Additionally, Sierra Energy requires each client to complete a questionnaire, which will provide us with information critical to understanding your specific project.
 

To get started on a feasibility study for your next project, please contact Sierra Energy today.

 

Preliminary Engineering

Preliminary Engineering is performed by Sierra Energy engineers with the assistance of a design partner. Each project will require additional information such as project scope, desired end product, site location, etc. so that our engineers can estimate the rigor of the design process. This stage helps them to collaborate and determine accurate quotes for the engineering process as well as determine initial logistics, permitting, equipment, and construction requirements.
 

Once a quote for the next engineering stages is obtained and approved, license holders can proceed with the FEED engineering process.

 

FEED Engineering

FEED Engineering begins with Sierra Energy engineers determining the major equipment requirements for the unique FastOx® system with the assistance of their design partners.
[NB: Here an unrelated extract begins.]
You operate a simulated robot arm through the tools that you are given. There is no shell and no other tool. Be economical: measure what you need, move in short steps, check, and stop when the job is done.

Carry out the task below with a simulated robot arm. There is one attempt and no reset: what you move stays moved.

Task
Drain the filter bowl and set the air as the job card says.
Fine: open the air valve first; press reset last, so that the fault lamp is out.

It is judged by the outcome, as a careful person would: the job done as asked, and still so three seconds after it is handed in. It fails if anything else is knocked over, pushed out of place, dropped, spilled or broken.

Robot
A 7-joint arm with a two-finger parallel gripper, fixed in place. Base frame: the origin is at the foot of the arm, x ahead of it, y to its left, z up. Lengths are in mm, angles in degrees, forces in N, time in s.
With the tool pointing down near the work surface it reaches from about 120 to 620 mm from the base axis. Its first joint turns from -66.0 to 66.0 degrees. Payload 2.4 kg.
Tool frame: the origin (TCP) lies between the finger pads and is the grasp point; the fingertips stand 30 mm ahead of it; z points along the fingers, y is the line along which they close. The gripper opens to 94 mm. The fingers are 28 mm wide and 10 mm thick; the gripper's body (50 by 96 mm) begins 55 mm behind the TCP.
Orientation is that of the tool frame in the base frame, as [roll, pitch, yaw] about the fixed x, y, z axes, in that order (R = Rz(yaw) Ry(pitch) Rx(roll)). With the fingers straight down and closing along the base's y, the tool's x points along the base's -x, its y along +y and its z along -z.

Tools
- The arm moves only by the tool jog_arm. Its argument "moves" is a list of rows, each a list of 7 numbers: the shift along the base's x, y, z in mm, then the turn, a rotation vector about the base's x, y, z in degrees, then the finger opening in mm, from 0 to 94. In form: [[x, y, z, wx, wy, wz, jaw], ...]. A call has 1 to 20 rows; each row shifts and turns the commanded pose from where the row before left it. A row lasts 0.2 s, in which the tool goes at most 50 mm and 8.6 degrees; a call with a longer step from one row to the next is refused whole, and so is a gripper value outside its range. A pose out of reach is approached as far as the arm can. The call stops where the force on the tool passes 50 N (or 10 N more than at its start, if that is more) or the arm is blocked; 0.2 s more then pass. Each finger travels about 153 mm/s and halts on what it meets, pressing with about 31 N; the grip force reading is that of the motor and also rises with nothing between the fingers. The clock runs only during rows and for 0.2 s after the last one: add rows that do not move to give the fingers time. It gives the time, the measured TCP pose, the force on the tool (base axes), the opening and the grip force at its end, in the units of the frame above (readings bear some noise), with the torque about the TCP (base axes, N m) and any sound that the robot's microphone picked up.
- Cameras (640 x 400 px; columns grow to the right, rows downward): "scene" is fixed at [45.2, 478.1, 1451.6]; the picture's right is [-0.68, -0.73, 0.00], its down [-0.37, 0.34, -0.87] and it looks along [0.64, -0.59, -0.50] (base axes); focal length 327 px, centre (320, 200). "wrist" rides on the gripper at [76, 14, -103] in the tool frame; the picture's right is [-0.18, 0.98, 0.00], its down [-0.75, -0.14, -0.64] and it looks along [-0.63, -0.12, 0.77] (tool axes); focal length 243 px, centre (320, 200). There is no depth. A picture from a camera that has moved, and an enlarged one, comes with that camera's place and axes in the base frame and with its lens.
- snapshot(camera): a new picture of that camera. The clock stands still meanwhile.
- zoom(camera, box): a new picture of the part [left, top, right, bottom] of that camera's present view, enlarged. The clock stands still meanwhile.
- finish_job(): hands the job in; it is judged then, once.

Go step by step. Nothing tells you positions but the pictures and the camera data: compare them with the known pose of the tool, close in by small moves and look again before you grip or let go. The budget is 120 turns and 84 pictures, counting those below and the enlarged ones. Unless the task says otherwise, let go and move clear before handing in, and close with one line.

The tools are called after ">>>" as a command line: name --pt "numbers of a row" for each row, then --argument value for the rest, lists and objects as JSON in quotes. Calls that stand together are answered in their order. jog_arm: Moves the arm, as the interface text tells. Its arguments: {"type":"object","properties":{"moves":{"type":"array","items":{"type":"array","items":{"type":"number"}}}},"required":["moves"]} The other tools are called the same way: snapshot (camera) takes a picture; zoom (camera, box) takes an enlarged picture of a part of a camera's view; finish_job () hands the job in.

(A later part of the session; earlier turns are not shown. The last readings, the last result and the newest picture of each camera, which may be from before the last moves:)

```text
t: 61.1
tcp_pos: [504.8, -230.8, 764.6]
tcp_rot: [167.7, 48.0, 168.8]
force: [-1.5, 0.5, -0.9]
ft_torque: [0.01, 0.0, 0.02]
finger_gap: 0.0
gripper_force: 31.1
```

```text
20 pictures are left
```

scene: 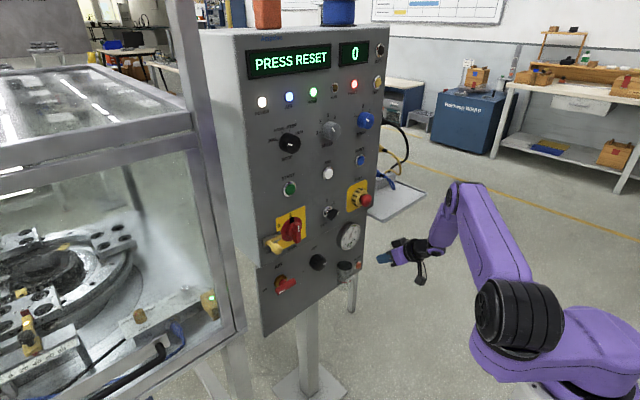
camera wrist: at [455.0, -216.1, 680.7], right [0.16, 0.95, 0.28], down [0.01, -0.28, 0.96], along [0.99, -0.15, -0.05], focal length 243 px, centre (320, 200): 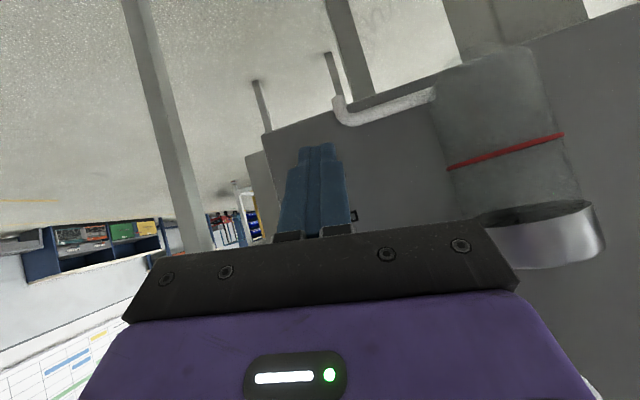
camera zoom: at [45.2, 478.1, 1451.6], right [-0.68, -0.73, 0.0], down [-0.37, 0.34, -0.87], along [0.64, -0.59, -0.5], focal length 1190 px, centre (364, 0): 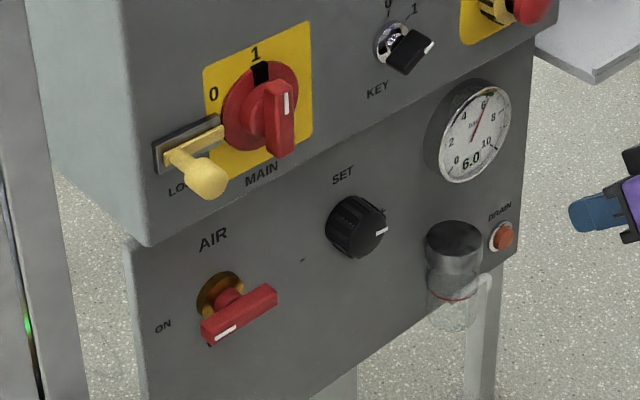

They will also evaluate the systems processes and configuration as well as the alternatives to these through detailed calculations and equipment trade-off exercises. Finally, they will complete the preliminary CAD renderings of the system. The result of this initial process is a design of the best configuration of major equipment for the FastOx system as well as an estimate for the capital expenditure for the system within 20% certainty.
 

These designs are refined by Sierra Energy engineers to determine the minor equipment requirements and configurations. During this stage, our engineers work closely with sub-contractors who specialize in the configuration in each piece of major equipment to ensure that the system integrates properly and efficiently meets the projects’ specifications. The end product of the more detailed designs includes detailed designs for construction, a final CAD rendering, and an estimate for the capital expenditure for the system within 10% certainty.